By the close of Andrew’s research phase, he has determined his strategy for repairing my chainplates. I’ve convinced myself I’ve done Andrew and Leslie an enormous favor, one I should continue to grant them until they are fully and adequately “refit” to go to sea. Look at all these opportunities to build character! What would they do without me?
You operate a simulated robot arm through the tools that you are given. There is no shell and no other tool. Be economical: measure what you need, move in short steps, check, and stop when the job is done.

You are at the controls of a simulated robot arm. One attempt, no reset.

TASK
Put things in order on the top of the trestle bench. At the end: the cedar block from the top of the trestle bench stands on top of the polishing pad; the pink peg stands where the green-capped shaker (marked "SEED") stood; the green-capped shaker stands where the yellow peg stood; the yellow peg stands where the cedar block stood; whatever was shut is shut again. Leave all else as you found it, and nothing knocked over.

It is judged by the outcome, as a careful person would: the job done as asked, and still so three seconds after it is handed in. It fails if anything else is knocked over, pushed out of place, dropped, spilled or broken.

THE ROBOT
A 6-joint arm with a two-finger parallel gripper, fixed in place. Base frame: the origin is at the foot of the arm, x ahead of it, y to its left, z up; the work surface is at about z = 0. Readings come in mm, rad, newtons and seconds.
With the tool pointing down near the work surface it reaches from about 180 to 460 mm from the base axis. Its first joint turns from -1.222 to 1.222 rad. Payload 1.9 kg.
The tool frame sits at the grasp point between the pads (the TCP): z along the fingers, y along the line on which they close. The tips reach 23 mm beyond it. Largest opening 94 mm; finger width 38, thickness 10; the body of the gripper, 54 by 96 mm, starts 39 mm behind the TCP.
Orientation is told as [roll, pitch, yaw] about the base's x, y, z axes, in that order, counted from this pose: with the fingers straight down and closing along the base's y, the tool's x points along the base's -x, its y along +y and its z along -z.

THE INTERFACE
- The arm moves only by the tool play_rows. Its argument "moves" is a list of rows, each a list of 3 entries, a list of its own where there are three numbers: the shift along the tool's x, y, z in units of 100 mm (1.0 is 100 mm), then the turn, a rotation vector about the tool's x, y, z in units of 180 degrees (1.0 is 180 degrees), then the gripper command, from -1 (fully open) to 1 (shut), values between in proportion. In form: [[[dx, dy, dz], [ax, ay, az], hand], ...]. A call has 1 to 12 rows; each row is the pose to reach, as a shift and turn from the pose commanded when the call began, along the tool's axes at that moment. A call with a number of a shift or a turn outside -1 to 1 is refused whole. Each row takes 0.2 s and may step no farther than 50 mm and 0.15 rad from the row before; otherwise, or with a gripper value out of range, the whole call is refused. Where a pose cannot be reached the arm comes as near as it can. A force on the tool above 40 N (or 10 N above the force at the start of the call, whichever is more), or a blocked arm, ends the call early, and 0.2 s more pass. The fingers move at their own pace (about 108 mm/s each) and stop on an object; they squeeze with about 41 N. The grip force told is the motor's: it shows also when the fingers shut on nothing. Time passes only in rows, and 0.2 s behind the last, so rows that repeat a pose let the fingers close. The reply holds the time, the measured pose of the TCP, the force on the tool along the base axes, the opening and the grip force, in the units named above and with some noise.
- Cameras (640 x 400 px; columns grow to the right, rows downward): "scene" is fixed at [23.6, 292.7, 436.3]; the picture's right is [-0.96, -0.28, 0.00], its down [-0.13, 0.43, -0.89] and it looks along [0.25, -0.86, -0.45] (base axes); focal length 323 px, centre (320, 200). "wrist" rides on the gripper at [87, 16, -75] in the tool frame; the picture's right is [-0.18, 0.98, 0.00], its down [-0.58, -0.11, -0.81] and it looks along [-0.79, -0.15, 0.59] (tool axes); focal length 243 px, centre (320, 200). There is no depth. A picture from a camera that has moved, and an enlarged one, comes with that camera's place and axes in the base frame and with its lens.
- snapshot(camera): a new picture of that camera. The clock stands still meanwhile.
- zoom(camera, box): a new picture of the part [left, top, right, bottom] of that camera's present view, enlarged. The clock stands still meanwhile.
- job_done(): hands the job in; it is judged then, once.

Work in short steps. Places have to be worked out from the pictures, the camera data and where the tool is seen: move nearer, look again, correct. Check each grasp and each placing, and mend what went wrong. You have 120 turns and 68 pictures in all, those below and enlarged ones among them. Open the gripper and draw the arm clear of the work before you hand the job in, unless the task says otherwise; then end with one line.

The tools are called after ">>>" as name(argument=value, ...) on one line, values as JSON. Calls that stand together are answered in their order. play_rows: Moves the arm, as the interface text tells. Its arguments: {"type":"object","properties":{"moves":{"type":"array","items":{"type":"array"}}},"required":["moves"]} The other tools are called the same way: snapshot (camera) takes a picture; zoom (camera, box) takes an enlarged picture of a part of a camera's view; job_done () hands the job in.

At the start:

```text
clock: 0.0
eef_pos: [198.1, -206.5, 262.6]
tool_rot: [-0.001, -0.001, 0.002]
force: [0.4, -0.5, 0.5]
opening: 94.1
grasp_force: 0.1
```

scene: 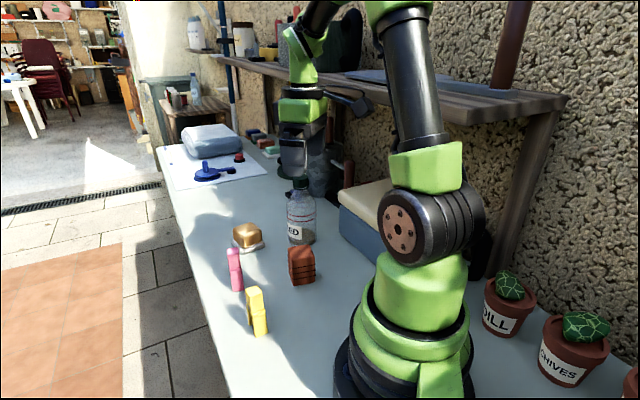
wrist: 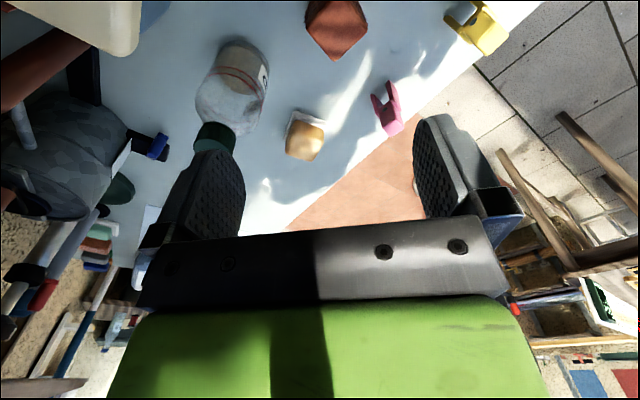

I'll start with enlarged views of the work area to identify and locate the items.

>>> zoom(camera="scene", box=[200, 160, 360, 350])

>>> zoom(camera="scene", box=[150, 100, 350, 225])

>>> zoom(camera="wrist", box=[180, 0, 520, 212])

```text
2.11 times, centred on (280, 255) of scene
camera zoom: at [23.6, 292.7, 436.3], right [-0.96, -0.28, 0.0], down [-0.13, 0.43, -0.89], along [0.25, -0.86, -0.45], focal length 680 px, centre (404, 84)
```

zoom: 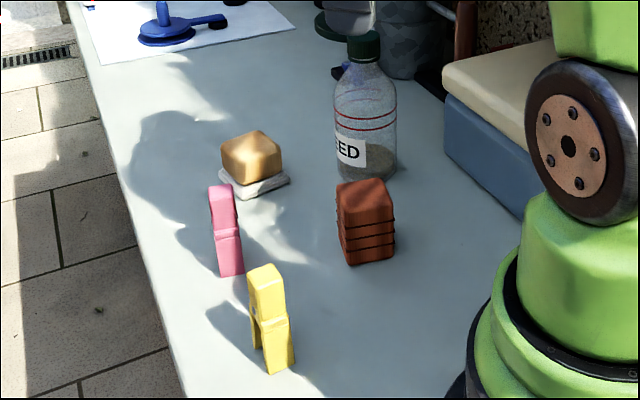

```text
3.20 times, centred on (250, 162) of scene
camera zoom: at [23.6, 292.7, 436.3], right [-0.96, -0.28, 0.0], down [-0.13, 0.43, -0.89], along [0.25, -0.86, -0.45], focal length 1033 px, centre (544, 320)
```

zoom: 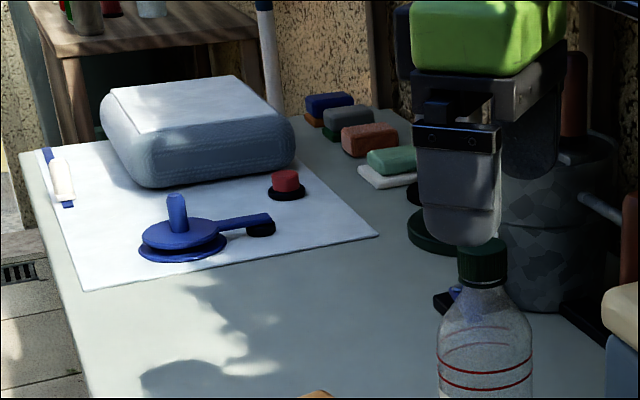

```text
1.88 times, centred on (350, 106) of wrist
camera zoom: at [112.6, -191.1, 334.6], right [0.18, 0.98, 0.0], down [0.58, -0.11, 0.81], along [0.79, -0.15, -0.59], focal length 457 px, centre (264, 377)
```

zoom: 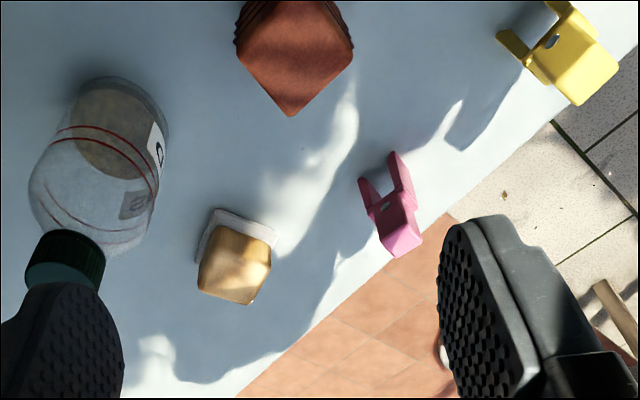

And, so, I started devising all sorts of entertaining plots to provide them with the necessary challenges. Of course I will employ the usual tactics: hanging tight to the last of four bolts, making steps three of four easy, but refusing to cooperate on the fourth, quietly undoing work completed yesterday so they must repeat it today, and of course, letting them figure things out on their own. In Sonrisa’s school of hard knocks, I am not going to give them any answers. No way. The best learning is done by your own accord. But, these are all the usual and boring standards! I have to think of something else.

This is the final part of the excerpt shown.